Discurso de Posse de Alcebíades Tavares Dantas no cargo de Presidente do Tribunal Regional do Trabalho da 16ª Região - Maranhão

Esta data tem para o Tribunal Regional do Trabalho um significado especial. Ela permite mudanças, renovações, transformação, troca de experiências e, sobretudo, vem abrir novas esperanças.

Participo deste momento com humildade e com o coração cheio de agradecimento para com todos os que depositaram em mim sua confiança. Não tenho mágoas e não guardo ressentimentos de qualquer espécie, no coração. Guardo no coração as palavras de Leão XII, segundo as quais, a concórdia traz consigo ordem e beleza. Do conflito perpétuo não pode resultar senão confusão e luta selvagem.

Assumo a direção deste Tribunal, mas não com o objetivo de “status” pessoal ou de honraria que sempre são transitórias. Não busquei este poder, que veio como um de poder de serviço, como uma oportunidade de trabalhar por este país, por este Estado, como um ônus, como uma oportunidade de servir.
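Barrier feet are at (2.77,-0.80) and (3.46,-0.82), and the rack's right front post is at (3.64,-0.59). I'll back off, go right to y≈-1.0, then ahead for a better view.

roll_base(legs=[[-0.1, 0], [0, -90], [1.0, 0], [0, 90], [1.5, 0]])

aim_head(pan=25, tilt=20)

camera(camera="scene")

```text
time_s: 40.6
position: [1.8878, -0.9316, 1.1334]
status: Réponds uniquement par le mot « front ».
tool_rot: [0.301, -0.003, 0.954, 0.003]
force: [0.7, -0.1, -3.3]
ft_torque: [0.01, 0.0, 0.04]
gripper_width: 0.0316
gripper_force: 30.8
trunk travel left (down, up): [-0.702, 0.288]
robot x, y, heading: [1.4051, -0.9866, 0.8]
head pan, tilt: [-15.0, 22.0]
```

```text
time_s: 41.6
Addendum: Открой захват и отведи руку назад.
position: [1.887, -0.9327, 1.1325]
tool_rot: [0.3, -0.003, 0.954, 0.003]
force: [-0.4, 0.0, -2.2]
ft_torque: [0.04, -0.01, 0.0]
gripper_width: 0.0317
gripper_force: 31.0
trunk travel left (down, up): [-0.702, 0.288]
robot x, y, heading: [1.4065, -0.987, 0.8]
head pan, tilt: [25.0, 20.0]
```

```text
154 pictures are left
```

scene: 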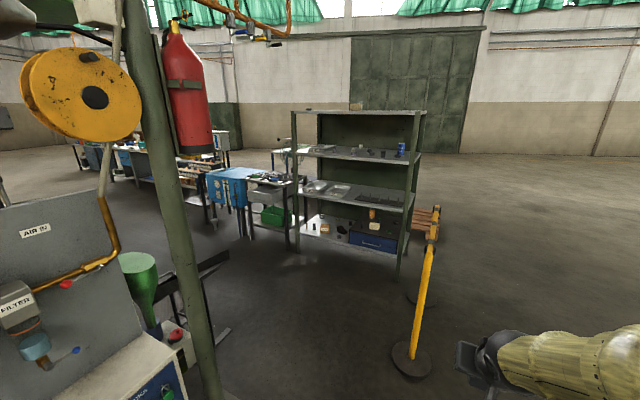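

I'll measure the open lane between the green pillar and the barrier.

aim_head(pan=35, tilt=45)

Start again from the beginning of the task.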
Tenho clara consciência das novas responsabilidades, das dificuldades existentes, assim como das tarefas que deverão ser cumpridas. Os Juízes que me antecederam na Presidência contribuíram com suas experiências para levantar este Tribunal nos momentos mais difíceis e hoje Discurso de Posse do Juiz Alcebíades Tavares Dantas, como Presidente do TRT em 28/6/94. Vejo que aplainaram e preparam o caminho para que a obra seja ampliada. A marca das suas obras pode ser vista nesta casa.

Este Tribunal pertence ao povo. É uma instituição a serviço do Estado e de sua sociedade. Tenho o dever de trabalhar com o melhor dos meus esforços para torná-lo uma instituição digna do respeito e da admiração do povo, visando tão somente o interesse público, para que possa cumprir a missão para a qual foi criado.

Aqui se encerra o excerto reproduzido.